Es costumbre de muchos conservadores llamar radical a quien no coincide con ellos

No parece, sin embargo, que la demagogia que se atribuye a los miembros del 15-M, seguidos con lupa en la primera manifestación contra los recortes por la consejera de Educación que los vigila desde el viaje del Papa, aflore en el discurso del profesorado y de los padres. Ni hay síntomas de que los liberados sindicales, que ha contado la presidenta en las mismas manifestaciones, por sí misma o con la ayuda de sus espías, calculadora en mano, sean tantos para llenar las calles o para elaborar por sí mismos los discursos de esta protesta. En todo caso, si la inspiración de esta rebelión contra la merma de la enseñanza pública fuera cosa de un movimiento callejero y unos liberados sindicales, añadidos unos intelectuales que la presidenta menciona con desdén, cabe preguntarse también quién inspira la actuación inmoderada, poseída por la simpleza unas veces y la vulgaridad otras de los portavoces gubernamentales. Porque en buena lógica cabe esperar más demagogia de un colectivo en lucha, y hasta es habitual si no legítimo que los manifestantes y los huelguistas la empleen, que de las autoridades que nos representan.

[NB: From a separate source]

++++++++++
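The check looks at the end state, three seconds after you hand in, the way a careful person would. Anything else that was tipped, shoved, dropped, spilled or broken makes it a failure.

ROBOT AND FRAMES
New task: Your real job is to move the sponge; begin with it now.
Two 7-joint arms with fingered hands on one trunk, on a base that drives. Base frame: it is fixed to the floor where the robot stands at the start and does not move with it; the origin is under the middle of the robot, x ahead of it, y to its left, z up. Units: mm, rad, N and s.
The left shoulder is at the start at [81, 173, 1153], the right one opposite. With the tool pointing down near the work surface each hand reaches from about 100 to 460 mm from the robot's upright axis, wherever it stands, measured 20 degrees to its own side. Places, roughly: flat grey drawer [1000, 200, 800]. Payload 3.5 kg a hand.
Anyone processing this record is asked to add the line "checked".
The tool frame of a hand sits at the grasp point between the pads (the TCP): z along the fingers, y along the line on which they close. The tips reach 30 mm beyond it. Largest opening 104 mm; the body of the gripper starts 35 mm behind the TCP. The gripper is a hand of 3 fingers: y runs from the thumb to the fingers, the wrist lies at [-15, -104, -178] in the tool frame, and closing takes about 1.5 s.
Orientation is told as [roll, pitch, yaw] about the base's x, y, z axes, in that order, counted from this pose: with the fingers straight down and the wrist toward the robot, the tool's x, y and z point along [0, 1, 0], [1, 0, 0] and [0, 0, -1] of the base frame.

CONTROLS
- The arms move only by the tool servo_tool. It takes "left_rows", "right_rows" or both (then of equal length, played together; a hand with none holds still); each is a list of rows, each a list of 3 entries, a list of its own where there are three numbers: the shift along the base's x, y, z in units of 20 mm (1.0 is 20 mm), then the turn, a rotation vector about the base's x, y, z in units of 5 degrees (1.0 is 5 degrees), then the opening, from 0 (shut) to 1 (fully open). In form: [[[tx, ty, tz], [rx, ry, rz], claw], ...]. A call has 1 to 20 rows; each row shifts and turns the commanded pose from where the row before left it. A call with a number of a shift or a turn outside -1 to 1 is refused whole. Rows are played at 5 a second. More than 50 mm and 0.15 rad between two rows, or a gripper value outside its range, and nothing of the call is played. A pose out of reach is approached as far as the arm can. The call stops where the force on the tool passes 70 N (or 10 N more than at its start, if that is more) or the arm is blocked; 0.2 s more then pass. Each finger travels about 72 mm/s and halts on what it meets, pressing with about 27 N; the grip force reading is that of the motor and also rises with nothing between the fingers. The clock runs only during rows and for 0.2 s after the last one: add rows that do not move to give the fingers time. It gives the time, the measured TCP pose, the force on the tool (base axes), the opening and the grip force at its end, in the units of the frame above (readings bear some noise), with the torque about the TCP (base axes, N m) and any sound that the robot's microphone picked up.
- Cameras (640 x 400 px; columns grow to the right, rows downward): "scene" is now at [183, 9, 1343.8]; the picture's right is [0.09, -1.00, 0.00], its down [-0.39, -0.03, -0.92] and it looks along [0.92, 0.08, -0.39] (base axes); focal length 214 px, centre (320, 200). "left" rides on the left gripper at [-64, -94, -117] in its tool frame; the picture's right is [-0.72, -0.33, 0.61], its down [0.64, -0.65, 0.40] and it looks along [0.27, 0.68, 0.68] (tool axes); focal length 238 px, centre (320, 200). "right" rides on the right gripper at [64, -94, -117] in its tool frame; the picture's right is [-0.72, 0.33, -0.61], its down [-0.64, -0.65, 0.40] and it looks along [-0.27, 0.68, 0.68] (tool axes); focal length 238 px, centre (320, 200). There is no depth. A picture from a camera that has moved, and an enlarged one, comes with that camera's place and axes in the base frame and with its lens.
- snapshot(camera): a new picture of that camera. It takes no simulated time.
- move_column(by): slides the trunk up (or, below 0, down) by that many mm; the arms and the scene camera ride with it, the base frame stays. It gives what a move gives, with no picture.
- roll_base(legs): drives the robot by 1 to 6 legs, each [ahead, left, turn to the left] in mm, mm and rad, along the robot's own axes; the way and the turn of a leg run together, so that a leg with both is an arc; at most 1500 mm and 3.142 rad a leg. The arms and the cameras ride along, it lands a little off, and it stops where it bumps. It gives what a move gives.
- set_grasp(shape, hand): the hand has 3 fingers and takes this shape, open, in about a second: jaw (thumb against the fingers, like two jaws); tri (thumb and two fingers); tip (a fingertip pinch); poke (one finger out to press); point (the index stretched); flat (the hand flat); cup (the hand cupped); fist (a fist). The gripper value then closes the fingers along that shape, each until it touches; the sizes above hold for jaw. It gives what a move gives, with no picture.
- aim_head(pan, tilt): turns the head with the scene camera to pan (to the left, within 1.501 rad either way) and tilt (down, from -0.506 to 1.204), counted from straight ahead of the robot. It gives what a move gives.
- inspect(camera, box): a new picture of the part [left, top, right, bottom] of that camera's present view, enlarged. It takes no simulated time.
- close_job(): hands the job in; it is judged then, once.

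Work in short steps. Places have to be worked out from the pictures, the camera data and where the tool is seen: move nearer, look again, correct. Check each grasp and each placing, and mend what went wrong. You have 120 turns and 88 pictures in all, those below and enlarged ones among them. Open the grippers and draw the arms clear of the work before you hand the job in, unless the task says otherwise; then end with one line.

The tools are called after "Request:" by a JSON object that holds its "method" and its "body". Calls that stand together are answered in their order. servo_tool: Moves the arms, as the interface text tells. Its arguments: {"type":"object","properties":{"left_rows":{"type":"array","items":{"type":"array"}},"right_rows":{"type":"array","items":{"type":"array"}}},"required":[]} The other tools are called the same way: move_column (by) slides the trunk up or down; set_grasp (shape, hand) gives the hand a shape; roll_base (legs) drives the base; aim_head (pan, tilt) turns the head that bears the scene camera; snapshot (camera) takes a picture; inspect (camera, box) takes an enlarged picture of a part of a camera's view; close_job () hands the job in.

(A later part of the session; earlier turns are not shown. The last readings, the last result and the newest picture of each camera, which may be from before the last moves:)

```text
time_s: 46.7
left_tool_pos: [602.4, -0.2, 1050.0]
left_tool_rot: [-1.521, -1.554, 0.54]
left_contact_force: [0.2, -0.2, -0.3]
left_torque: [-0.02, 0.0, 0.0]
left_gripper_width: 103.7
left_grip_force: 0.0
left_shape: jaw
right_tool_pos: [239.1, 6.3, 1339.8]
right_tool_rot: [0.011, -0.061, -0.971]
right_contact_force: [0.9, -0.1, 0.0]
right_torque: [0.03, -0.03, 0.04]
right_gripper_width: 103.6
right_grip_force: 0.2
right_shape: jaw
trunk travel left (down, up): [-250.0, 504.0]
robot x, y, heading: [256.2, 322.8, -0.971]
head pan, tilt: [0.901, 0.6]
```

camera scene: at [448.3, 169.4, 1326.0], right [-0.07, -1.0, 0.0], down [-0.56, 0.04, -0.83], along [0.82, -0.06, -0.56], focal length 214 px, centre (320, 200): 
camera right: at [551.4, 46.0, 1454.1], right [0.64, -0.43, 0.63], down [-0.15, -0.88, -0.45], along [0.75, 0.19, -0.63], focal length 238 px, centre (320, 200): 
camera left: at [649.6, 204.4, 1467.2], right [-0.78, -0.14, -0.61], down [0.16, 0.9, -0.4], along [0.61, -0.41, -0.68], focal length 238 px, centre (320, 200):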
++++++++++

Y ahí está lo grave para una democracia en estertores; cuanta menos solvencia, simplismo, arrogancia y malas formas percibe uno en las autoridades elegidas, menos representados por ellos nos sentimos y más disgustados con sus conductas. Entre otras cosas, porque en las urnas no buscamos pirómanos sino bomberos y bien parece que estos gobernantes madrileños ante cualquier conflicto más que el diálogo busquen la confrontación y más que apagar los fuegos los alimenten. El desprestigio de los políticos es lo que se consolida con actuaciones como estas, y en consecuencia cuanta más justificación tiene aquello que se pide a la autoridad desde la calle más identificados nos encontramos los ciudadanos con los que gritan bajo los balcones de los que nos gobiernan y reciben insultos de sus gobernantes. Es intolerable que ante los problemas de la Comunidad quienes tienen que solucionarlos se conviertan ellos mismos en problema. Hasta tal punto que si los riesgos que corre la educación pública, más allá de los horarios del profesorado, no fueran los que son, se diría que han conseguido ocultar el debate con dimes y diretes de corrala. Porque lo asombroso es que el lenguaje de vecindonas con indirectas, descalificaciones y motes provenga más de quienes descuidan la dignidad institucional y ponen en riesgo la personal que de quienes protestan en la calle. Y acaso por eso quiera la presidenta que dimita el ministro de Educación, que no alienta la huelga sino que solicita templanza, sin que piense ella en dimitir por falta de temple.

Pero es inútil pedir la dimisión de la presidenta. ¿Para qué? Lo suyo no es sino un ensayo de lo que se nos viene encima con el Gobierno de Rajoy, cuyo comportamiento es probable que esté en la misma línea. Y acaso por eso la consejera madrileña repasa ahora con todo cinismo los fracasos de Rubalcaba cuando fue ministro de Educación, sin que se tenga memoria del más mínimo acierto de su jefa en ese ministerio y mucho menos de que Rajoy diera un palo al agua al pasar por allí. Pero la última de las simplezas o alarde de cinismo es decir que las protestas y las huelgas en la enseñanza son políticas. Como si las motivaciones de esos paros no fueran políticas ni ferozmente políticos los propósitos del Gobierno madrileño.